> Stated task 1
Cite the passage given exactly. Begin with "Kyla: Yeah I" and finish with "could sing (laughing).".
> Stated task 2
Supply the part of the passage given that comes after its last sentence.

--- Begin Passage given ---

Whether fronting the mighty Kyla Brox Band or harnessing undiluted soul power in a duo with musical and life partner Danny Blomeley, Kyla is, without doubt, the most authentic UK blues and soul singer of her generation.

Kyla Brox was born in Lancashire in 1980 and was exposed to the passion of Afro-American music at first-hand from her blues singing father, Victor.  Her voice remains a stunning example of the soul singer’s art: turning up the heat by degrees, lulling and charming before unleashing emotional catharsis, and blurring the distinction between pleasure and pain like the soul greats of old.  
Kyla is getting ready to join forces with her esteemed touring compatriots – the Finnish queen of the slide guitar Erja Lyytinen and the award-winning British blues singer Connie Lush for an extensive UK theatre run. National Rock Review recently caught up with Kyla Brox to talk about the forthcoming Ladies of the Blues Tour, her father the legendary Victor Brox, her musical influences as well as her plans for 2018.

NRR: It seems like music has always been in your life. Ever since the age of thirteen, you were performing with your father’s band The Victor Brox Blues Train. I just wondered have you always known that being a musician was your chosen path?
Kyla: Yeah I think so (laughing). My mum says that when I was three I asked for the clothes, hair and voice of Chaka Khan for my Christmas present, that was at the top of my Christmas list so I think I’ve always wanted to be a singer. When I was little my brother used to tell me that I couldn’t sing, so I didn’t know if it would come true, but then I suddenly realised that he was just teasing me and I could sing (laughing).

--- End Passage given ---
--- Begin Given material ---

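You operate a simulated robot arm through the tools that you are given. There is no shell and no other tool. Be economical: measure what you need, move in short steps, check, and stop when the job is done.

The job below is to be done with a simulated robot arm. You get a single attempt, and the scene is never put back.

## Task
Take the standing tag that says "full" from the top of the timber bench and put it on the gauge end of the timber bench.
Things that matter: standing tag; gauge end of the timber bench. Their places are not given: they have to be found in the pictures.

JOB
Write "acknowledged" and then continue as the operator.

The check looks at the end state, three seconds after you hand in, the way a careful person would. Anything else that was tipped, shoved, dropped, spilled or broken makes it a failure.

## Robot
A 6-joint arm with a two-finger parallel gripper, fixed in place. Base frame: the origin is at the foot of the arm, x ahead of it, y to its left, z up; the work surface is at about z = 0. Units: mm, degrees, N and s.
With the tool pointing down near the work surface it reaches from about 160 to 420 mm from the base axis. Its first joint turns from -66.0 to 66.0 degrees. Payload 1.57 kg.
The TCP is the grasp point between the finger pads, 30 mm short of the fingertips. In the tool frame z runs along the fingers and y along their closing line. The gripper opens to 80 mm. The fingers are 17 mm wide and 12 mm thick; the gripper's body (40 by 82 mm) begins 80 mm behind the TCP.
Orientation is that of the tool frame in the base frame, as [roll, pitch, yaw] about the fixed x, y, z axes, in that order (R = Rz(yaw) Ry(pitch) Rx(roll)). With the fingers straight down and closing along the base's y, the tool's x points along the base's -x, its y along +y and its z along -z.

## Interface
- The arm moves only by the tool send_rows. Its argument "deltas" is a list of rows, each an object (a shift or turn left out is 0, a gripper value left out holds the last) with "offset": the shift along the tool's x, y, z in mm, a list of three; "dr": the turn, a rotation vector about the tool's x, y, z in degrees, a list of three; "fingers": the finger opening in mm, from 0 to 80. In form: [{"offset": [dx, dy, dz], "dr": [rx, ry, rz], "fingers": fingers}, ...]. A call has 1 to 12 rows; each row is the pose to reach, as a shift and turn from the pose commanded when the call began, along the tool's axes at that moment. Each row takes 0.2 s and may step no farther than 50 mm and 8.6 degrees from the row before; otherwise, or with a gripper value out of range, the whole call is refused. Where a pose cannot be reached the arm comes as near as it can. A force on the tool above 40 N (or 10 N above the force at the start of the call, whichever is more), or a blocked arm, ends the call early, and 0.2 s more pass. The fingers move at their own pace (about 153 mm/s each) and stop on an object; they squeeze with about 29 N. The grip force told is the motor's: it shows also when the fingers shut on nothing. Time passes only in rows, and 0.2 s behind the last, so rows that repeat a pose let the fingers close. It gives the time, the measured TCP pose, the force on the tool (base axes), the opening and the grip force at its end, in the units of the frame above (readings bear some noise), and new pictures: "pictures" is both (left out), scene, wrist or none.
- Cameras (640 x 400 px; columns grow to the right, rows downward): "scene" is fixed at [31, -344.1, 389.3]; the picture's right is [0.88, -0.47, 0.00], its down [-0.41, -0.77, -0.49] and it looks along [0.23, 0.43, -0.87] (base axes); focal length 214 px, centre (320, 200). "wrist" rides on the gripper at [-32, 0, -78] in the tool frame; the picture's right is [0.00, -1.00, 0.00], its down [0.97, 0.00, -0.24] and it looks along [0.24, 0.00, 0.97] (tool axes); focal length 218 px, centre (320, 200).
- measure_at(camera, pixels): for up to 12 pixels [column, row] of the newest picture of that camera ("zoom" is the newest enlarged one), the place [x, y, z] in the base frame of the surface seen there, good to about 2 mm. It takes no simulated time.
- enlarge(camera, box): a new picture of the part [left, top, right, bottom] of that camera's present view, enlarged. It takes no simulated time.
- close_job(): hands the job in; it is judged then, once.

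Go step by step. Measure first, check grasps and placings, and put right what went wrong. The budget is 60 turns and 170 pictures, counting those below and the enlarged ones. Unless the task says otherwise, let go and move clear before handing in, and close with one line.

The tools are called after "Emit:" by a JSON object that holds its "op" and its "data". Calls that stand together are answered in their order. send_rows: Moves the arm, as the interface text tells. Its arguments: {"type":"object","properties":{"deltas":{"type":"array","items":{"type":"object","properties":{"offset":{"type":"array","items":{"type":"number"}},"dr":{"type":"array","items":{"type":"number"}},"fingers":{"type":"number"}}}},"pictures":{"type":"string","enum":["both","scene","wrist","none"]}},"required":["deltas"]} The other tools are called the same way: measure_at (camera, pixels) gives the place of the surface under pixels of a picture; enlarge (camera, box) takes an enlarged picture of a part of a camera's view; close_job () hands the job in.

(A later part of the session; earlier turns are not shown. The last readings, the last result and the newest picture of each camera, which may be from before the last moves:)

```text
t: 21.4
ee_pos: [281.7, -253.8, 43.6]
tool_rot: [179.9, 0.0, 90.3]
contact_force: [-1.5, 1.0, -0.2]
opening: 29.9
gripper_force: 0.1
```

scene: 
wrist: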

--- End Given material ---

> Written response 1
Kyla: Yeah I think so (laughing). My mum says that when I was three I asked for the clothes, hair and voice of Chaka Khan for my Christmas present, that was at the top of my Christmas list so I think I’ve always wanted to be a singer. When I was little my brother used to tell me that I couldn’t sing, so I didn’t know if it would come true, but then I suddenly realised that he was just teasing me and I could sing (laughing).

> Written response 2
NRR: Obviously, your dad worked with a who’s who of music legends including the likes of Jimi Hendrix, Eric Clapton and Richie Blackmore just to name but a few. He must have been great to have around to give you advice. What was the best advice he gave you to put you on the right track?
Kyla: I think his main advice has always been to do it for the music, not for the fame or the fortune, just for the love of the music and always stay connected emotionally with whatever you are performing. He just said to me you will have a long career as long as you are true to yourself and that’s what I always try to do.
NRR: Your sound sort of traverses soul and blues, there’s a touch of gospel in there as well. Which artists would you say have influenced you musically?
Kyla: Obviously my dad but also Nina Simone is one of my favourites and Etta James. I grew up listening to Stevie Wonder. One of my sisters was very heavily into acid jazz and then my brother was into rock and heavy metal, so I’ve sort of had a varied musical upbringing. I even studied opera for a while – my mum sings opera these days having begun singing blues when she was a teenager with my dad’s band. So yeah, I have got a lot of different influences but definitely at the top of them would have to be Nina Simone for me – mainly just because of the way she interprets songs and the amount of emotion she can convey just with her voice is amazing.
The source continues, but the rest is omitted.